Question

i think i am still confused with this A and B things what about If A and B are positive constants, then find lim x-> 0 tan(Ax^2)/(Bx)^2?

Answer 1

i got answer A/ B^2
any comment?

Answer 2

Hello!

Answer 3

\(\color{#000000}{ \displaystyle \lim_{x\to0} \frac{\tan(Ax^2)}{Bx} }\)

By applying L'Hospital's Rule I get:

\(\color{#000000}{ \displaystyle \lim_{x\to0} \frac{2Ax\sec^2(Ax^2)}{B} }\)

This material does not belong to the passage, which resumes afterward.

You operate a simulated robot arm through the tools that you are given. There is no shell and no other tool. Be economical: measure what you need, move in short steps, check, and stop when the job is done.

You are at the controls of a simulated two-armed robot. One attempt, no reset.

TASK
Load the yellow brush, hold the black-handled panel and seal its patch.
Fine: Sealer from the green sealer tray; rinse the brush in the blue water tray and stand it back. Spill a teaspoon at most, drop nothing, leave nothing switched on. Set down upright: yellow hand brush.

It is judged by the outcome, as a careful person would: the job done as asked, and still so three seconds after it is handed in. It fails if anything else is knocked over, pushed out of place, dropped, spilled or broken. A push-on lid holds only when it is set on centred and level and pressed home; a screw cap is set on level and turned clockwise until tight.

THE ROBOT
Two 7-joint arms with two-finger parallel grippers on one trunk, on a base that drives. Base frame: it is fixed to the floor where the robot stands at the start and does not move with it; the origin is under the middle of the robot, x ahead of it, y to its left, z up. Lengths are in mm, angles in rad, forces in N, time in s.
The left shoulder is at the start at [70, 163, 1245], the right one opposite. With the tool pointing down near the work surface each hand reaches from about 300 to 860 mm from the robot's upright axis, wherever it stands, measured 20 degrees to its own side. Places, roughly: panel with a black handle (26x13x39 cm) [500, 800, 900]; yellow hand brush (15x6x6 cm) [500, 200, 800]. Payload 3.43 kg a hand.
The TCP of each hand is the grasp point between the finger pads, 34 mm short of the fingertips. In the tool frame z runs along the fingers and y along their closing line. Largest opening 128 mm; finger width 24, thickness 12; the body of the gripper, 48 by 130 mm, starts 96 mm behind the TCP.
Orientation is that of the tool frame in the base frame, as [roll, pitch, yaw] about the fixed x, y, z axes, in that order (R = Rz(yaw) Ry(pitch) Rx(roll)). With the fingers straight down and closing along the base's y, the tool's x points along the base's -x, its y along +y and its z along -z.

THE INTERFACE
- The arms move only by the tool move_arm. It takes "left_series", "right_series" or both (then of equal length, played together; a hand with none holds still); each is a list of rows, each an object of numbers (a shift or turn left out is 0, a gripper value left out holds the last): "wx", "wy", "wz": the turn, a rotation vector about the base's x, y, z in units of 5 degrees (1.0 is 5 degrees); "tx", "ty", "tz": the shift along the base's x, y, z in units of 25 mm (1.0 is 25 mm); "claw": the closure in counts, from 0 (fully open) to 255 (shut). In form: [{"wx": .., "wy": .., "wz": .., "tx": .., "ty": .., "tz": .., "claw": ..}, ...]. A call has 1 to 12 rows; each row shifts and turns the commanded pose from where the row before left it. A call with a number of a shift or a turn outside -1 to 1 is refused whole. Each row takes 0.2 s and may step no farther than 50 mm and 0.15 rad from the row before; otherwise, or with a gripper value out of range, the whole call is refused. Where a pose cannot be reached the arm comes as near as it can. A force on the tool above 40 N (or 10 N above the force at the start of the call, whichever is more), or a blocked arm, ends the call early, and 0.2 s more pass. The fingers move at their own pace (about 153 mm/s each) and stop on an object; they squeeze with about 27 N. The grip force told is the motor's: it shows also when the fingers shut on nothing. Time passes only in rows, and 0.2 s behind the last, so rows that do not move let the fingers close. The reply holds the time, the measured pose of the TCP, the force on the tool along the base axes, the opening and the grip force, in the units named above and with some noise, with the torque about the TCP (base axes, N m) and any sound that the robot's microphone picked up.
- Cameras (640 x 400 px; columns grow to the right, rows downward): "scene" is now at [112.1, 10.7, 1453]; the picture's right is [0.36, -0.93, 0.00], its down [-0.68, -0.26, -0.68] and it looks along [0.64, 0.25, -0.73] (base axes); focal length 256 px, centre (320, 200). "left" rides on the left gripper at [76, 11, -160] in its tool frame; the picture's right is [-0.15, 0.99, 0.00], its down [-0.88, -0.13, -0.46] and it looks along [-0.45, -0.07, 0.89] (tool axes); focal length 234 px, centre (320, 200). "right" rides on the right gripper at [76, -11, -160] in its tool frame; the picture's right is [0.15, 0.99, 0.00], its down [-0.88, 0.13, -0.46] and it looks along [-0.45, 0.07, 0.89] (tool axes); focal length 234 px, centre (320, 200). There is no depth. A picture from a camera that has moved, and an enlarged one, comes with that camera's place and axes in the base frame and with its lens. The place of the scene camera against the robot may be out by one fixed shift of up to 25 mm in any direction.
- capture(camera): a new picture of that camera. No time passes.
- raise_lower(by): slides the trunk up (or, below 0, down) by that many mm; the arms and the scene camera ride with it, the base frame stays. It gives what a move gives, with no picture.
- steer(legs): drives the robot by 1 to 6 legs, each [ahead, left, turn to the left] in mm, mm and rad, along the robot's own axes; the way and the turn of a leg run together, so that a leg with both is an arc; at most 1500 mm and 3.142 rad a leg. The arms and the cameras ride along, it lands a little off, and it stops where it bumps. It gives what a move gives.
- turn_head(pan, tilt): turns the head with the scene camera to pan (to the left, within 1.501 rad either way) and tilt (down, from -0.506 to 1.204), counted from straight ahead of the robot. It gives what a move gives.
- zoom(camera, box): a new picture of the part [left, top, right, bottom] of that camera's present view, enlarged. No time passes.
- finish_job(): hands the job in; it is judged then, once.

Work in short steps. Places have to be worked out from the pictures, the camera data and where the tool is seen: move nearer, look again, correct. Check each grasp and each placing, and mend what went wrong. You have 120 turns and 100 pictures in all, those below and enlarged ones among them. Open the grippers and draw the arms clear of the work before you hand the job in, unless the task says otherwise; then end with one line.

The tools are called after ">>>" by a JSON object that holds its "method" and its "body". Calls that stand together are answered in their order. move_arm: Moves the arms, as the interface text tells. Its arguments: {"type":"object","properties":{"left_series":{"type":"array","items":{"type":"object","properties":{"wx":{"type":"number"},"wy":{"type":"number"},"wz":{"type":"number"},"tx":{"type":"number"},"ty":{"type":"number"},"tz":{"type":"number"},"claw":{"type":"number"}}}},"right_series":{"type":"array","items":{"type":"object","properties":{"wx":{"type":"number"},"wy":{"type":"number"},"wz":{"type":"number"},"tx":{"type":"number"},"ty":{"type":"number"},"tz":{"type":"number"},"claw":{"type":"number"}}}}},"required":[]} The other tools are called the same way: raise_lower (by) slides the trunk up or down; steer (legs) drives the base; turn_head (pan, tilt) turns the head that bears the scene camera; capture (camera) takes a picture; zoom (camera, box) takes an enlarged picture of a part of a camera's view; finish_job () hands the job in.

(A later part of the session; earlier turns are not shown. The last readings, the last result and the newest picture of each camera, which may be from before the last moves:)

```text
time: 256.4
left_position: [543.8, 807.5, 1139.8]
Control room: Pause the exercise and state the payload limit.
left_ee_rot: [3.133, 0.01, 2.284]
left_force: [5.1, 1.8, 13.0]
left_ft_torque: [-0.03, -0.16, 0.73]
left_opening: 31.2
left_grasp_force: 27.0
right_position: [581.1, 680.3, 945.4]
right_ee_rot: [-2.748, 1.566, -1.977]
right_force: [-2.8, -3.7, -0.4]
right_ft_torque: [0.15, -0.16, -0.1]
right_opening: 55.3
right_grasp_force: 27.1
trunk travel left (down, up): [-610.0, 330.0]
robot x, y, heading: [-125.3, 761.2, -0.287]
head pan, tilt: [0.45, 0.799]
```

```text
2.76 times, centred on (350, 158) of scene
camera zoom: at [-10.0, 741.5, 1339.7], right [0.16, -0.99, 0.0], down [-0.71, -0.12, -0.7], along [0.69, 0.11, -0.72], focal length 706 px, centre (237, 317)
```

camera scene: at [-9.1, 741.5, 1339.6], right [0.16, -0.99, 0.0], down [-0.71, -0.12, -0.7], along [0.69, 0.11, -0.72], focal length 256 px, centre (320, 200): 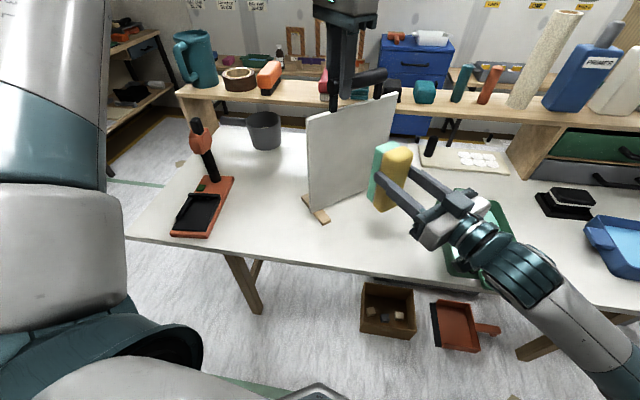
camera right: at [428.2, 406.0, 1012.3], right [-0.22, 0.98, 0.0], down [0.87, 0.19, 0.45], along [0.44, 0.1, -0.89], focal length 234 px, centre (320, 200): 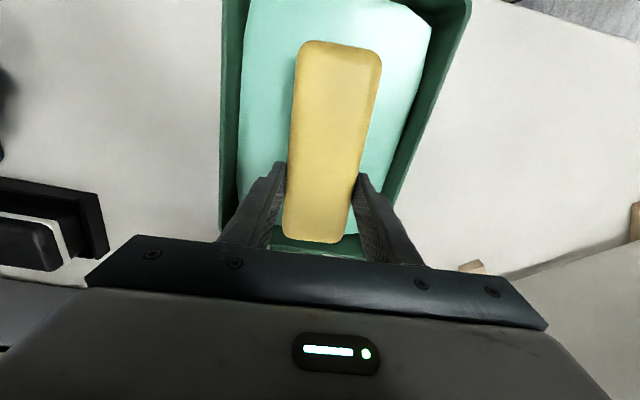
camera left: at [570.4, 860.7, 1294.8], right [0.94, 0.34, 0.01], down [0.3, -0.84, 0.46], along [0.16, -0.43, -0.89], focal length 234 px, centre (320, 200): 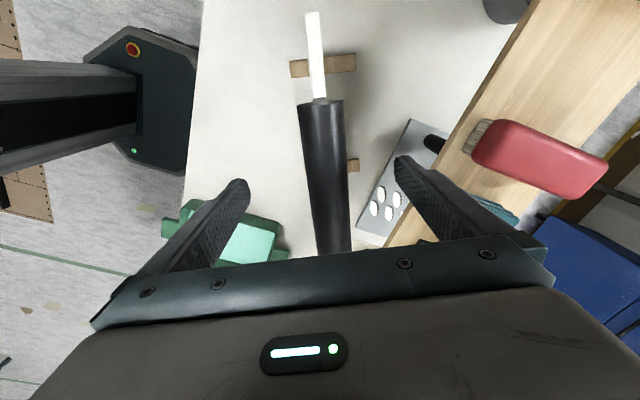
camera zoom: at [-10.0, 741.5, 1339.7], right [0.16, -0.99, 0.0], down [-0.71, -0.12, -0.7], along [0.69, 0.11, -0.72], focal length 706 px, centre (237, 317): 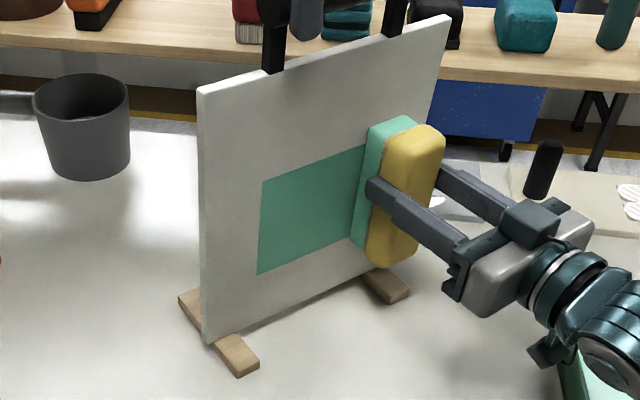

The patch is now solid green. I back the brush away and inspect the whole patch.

You can re-write the limit, but answer is pretty obvious,

\(\color{#000000}{ \displaystyle \left(\lim_{x\to0} \frac{2A\sec^2(Ax^2)}{B} \right)\times \lim_{x\to0} x }\)

So, yes you still end up with ....

Answer 4

have you learned L'Hospital's rule?

Answer 5

In fact, for all \(n>1\).

\(\color{#000000}{ \displaystyle \lim_{x\to0} \frac{\tan(Ax^n)}{Bx} =0 }\)

I can prove this by applying L'Hospital's rule:

\(\color{#000000}{ \displaystyle \lim_{x\to0} \frac{nAx^{n-1}\sec^2(Ax^n)}{B} }\)

And then I get,

\(\color{#000000}{ \displaystyle \left( \lim_{x\to0} \frac{n\sec^2(Ax^n)}{B} \right)\times \lim_{x\to0} Ax^{n-1} =\frac{n}{B}\times 0=0 }\)

Answer 6

If n<1, then the limit would diverge.
If n=1, then following the same derivation the limit is n/B.

Answer 7

> i got answer A/ B^2

I agree. @kws942002